_STATED TASK_: Repeat the entire listing exactly as written.
## Start
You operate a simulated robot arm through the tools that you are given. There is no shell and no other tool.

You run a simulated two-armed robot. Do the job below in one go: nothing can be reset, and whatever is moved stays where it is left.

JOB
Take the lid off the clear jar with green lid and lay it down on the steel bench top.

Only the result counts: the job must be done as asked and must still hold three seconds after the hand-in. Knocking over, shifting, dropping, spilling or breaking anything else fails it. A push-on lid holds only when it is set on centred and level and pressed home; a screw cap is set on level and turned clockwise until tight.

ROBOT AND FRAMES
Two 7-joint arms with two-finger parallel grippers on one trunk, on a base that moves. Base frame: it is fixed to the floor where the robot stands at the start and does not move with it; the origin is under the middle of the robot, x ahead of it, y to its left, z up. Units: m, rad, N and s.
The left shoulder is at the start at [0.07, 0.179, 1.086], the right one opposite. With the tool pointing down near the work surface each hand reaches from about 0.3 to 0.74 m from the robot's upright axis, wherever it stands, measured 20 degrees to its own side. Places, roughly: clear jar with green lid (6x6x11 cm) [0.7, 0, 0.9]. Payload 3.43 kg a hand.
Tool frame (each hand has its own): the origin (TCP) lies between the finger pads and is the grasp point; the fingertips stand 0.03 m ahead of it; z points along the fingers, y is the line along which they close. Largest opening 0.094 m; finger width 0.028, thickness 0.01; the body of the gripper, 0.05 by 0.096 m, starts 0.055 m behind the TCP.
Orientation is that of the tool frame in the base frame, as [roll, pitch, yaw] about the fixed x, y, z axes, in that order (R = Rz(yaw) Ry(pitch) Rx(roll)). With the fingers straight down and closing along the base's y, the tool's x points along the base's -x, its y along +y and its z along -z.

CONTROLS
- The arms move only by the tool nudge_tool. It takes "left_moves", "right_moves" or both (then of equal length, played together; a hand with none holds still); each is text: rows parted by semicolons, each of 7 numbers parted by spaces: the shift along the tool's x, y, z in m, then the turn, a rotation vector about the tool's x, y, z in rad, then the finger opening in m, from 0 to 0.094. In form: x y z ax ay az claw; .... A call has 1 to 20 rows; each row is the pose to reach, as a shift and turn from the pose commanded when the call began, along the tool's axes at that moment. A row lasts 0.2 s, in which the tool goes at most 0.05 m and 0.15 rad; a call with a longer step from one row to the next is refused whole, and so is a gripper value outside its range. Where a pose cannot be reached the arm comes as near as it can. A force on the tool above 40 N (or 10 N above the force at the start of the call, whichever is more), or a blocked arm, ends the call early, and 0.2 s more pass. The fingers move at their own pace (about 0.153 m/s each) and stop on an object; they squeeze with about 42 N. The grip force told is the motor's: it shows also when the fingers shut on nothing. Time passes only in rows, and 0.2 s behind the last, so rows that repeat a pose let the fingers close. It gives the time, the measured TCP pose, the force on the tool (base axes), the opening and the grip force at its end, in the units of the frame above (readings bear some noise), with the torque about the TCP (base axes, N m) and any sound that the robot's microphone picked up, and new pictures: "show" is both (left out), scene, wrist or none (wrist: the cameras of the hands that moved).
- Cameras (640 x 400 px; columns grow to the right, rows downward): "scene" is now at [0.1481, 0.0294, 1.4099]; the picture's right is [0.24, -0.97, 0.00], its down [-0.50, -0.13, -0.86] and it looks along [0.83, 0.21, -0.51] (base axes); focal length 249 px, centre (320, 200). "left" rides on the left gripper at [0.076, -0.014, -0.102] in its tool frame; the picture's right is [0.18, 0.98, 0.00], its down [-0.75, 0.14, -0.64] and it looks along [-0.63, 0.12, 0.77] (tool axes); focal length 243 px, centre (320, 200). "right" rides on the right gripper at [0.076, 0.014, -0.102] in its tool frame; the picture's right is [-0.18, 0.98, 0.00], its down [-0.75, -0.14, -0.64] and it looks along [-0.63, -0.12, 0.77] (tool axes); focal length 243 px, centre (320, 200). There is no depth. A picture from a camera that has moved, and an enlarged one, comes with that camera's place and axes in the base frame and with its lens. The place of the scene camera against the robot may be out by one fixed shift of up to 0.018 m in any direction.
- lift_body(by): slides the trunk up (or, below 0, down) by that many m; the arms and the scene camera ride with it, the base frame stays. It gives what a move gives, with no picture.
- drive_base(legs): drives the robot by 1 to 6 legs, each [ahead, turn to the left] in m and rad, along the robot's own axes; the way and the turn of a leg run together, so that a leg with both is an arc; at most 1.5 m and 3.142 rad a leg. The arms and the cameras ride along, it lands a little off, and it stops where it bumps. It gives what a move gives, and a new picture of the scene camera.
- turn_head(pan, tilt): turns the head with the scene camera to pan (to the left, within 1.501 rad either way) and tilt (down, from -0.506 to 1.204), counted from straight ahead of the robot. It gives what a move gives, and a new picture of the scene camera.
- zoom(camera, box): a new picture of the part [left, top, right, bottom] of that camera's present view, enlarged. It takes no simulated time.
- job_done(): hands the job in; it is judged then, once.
## End
_COMPLETED EXERCISE_:
You operate a simulated robot arm through the tools that you are given. There is no shell and no other tool.

You run a simulated two-armed robot. Do the job below in one go: nothing can be reset, and whatever is moved stays where it is left.

JOB
Take the lid off the clear jar with green lid and lay it down on the steel bench top.

Only the result counts: the job must be done as asked and must still hold three seconds after the hand-in. Knocking over, shifting, dropping, spilling or breaking anything else fails it. A push-on lid holds only when it is set on centred and level and pressed home; a screw cap is set on level and turned clockwise until tight.

ROBOT AND FRAMES
Two 7-joint arms with two-finger parallel grippers on one trunk, on a base that moves. Base frame: it is fixed to the floor where the robot stands at the start and does not move with it; the origin is under the middle of the robot, x ahead of it, y to its left, z up. Units: m, rad, N and s.
The left shoulder is at the start at [0.07, 0.179, 1.086], the right one opposite. With the tool pointing down near the work surface each hand reaches from about 0.3 to 0.74 m from the robot's upright axis, wherever it stands, measured 20 degrees to its own side. Places, roughly: clear jar with green lid (6x6x11 cm) [0.7, 0, 0.9]. Payload 3.43 kg a hand.
Tool frame (each hand has its own): the origin (TCP) lies between the finger pads and is the grasp point; the fingertips stand 0.03 m ahead of it; z points along the fingers, y is the line along which they close. Largest opening 0.094 m; finger width 0.028, thickness 0.01; the body of the gripper, 0.05 by 0.096 m, starts 0.055 m behind the TCP.
Orientation is that of the tool frame in the base frame, as [roll, pitch, yaw] about the fixed x, y, z axes, in that order (R = Rz(yaw) Ry(pitch) Rx(roll)). With the fingers straight down and closing along the base's y, the tool's x points along the base's -x, its y along +y and its z along -z.

CONTROLS
- The arms move only by the tool nudge_tool. It takes "left_moves", "right_moves" or both (then of equal length, played together; a hand with none holds still); each is text: rows parted by semicolons, each of 7 numbers parted by spaces: the shift along the tool's x, y, z in m, then the turn, a rotation vector about the tool's x, y, z in rad, then the finger opening in m, from 0 to 0.094. In form: x y z ax ay az claw; .... A call has 1 to 20 rows; each row is the pose to reach, as a shift and turn from the pose commanded when the call began, along the tool's axes at that moment. A row lasts 0.2 s, in which the tool goes at most 0.05 m and 0.15 rad; a call with a longer step from one row to the next is refused whole, and so is a gripper value outside its range. Where a pose cannot be reached the arm comes as near as it can. A force on the tool above 40 N (or 10 N above the force at the start of the call, whichever is more), or a blocked arm, ends the call early, and 0.2 s more pass. The fingers move at their own pace (about 0.153 m/s each) and stop on an object; they squeeze with about 42 N. The grip force told is the motor's: it shows also when the fingers shut on nothing. Time passes only in rows, and 0.2 s behind the last, so rows that repeat a pose let the fingers close. It gives the time, the measured TCP pose, the force on the tool (base axes), the opening and the grip force at its end, in the units of the frame above (readings bear some noise), with the torque about the TCP (base axes, N m) and any sound that the robot's microphone picked up, and new pictures: "show" is both (left out), scene, wrist or none (wrist: the cameras of the hands that moved).
- Cameras (640 x 400 px; columns grow to the right, rows downward): "scene" is now at [0.1481, 0.0294, 1.4099]; the picture's right is [0.24, -0.97, 0.00], its down [-0.50, -0.13, -0.86] and it looks along [0.83, 0.21, -0.51] (base axes); focal length 249 px, centre (320, 200). "left" rides on the left gripper at [0.076, -0.014, -0.102] in its tool frame; the picture's right is [0.18, 0.98, 0.00], its down [-0.75, 0.14, -0.64] and it looks along [-0.63, 0.12, 0.77] (tool axes); focal length 243 px, centre (320, 200). "right" rides on the right gripper at [0.076, 0.014, -0.102] in its tool frame; the picture's right is [-0.18, 0.98, 0.00], its down [-0.75, -0.14, -0.64] and it looks along [-0.63, -0.12, 0.77] (tool axes); focal length 243 px, centre (320, 200). There is no depth. A picture from a camera that has moved, and an enlarged one, comes with that camera's place and axes in the base frame and with its lens. The place of the scene camera against the robot may be out by one fixed shift of up to 0.018 m in any direction.
- lift_body(by): slides the trunk up (or, below 0, down) by that many m; the arms and the scene camera ride with it, the base frame stays. It gives what a move gives, with no picture.
- drive_base(legs): drives the robot by 1 to 6 legs, each [ahead, turn to the left] in m and rad, along the robot's own axes; the way and the turn of a leg run together, so that a leg with both is an arc; at most 1.5 m and 3.142 rad a leg. The arms and the cameras ride along, it lands a little off, and it stops where it bumps. It gives what a move gives, and a new picture of the scene camera.
- turn_head(pan, tilt): turns the head with the scene camera to pan (to the left, within 1.501 rad either way) and tilt (down, from -0.506 to 1.204), counted from straight ahead of the robot. It gives what a move gives, and a new picture of the scene camera.
- zoom(camera, box): a new picture of the part [left, top, right, bottom] of that camera's present view, enlarged. It takes no simulated time.
- job_done(): hands the job in; it is judged then, once.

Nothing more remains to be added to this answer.